TASK DIRECTIONS: Copy each line exactly. Drop every picture.

☆ ☆ ☆

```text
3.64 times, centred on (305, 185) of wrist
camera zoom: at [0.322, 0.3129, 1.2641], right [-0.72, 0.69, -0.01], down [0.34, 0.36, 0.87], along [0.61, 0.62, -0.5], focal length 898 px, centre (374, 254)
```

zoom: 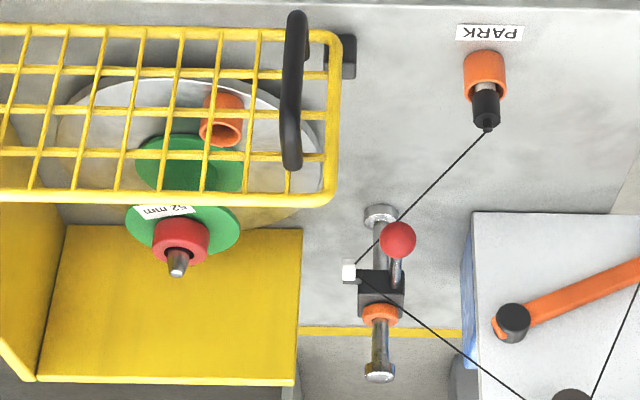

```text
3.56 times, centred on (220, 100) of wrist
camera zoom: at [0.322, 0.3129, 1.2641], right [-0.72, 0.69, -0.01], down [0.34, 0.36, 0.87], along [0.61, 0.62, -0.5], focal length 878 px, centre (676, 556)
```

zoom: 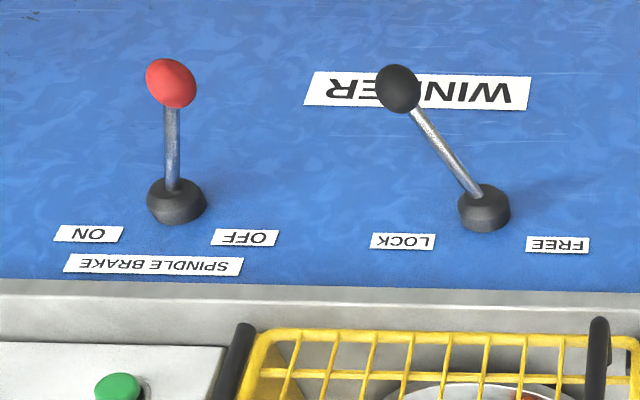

☆ ☆ ☆

ANSWER BELOW:
```text
3.64 times, centred on (305, 185) of wrist
camera zoom: at [0.322, 0.3129, 1.2641], right [-0.72, 0.69, -0.01], down [0.34, 0.36, 0.87], along [0.61, 0.62, -0.5], focal length 898 px, centre (374, 254)
```

zoom: 

```text
3.56 times, centred on (220, 100) of wrist
camera zoom: at [0.322, 0.3129, 1.2641], right [-0.72, 0.69, -0.01], down [0.34, 0.36, 0.87], along [0.61, 0.62, -0.5], focal length 878 px, centre (676, 556)
```

zoom: 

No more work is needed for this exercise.